>> BEGIN QUOTED PASSAGE

東京などの首都圏を走る普通列車では、ゆったりとした座席で快適な移動が可能な「グリーン車」と呼ばれる車両が存在します。このようなグリーン車に乗車する場合には、乗車券のほかにグリーン券という特別なきっぷが必要になります。

しかし、グリーン車を利用する乗客の中には、グリーン券を所持せずに不正にグリーン車を利用している乗客もいるようです。このようなグリーン車のタダ乗りをしてしまった場合には、どのような刑罰が科されるのでしょうか。

今回は、グリーン車のタダ乗りにより成立する犯罪とその刑罰について、ベリーベスト法律事務所 池袋オフィスの弁護士が解説します。

1、グリーン車のタダ乗りは社会問題になっている

グリーン車とはどのような車両なのでしょうか。また、グリーン車のタダ乗りとは、どのような行為なのでしょうか。以下で詳しく説明します。

  1. (1)グリーン車とは

    グリーン車とは、通常の運賃や急行・特急料金以外に別途料金が発生する特別な車両をいいます。グリーン車では、普通の車両に比べて座席がゆったりとしており、コンセントや無料Wi-Fiが利用できるなどさまざまなメリットがあります。そのため、グリーン車は、少しでも快適に移動をしたいという人に利用されている車両といえるでしょう。

  2. (2)社会問題となっているグリーン車のタダ乗りとは

    グリーン車に乗車する際には、乗車券とは別にグリーン券が必要になります。グリーン車のタダ乗りとは、このグリーン券を購入することになく、グリーン車に乗車する行為をいいます
    グリーン券の有無は、グリーンアテンダントと呼ばれる乗務員が、車内改札により確認を行っています。しかし、駅間によってはグリーンアテンダントが見回りに来ないこともありますので、車内改札の隙をついてグリーン車のタダ乗りが行われています。定期的に車内改札を行えばよいですが、グリーンアテンダントの人手不足や予算の問題などから、十分な人手を確保することができず、グリーン車のタダ乗りは、鉄道会社も頭を悩ます社会問題となっています。

>> END QUOTED PASSAGE
>> BEGIN AVAILABLE DATA

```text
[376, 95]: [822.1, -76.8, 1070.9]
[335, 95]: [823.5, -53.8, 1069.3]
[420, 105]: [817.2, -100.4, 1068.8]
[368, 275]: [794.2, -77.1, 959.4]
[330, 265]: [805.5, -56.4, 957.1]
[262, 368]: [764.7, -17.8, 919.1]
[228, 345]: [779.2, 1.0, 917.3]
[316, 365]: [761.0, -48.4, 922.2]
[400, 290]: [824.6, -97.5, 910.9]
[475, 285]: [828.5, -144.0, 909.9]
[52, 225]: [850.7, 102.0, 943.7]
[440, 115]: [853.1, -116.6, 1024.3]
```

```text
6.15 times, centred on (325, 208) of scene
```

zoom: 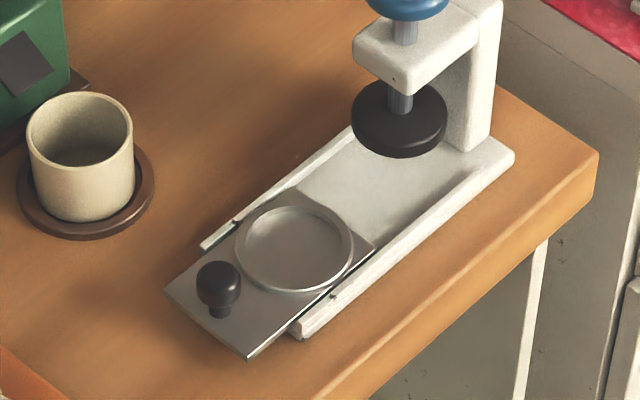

>> END AVAILABLE DATA

TASK TO COMPLETE:
Take the quoted passage and repeat only what runs from "グリーン車とはどのような車両" through "ている車両といえるでしょう。".

EXERCISE RESPONSE:
グリーン車とはどのような車両なのでしょうか。また、グリーン車のタダ乗りとは、どのような行為なのでしょうか。以下で詳しく説明します。

  1. (1)グリーン車とは

    グリーン車とは、通常の運賃や急行・特急料金以外に別途料金が発生する特別な車両をいいます。グリーン車では、普通の車両に比べて座席がゆったりとしており、コンセントや無料Wi-Fiが利用できるなどさまざまなメリットがあります。そのため、グリーン車は、少しでも快適に移動をしたいという人に利用されている車両といえるでしょう。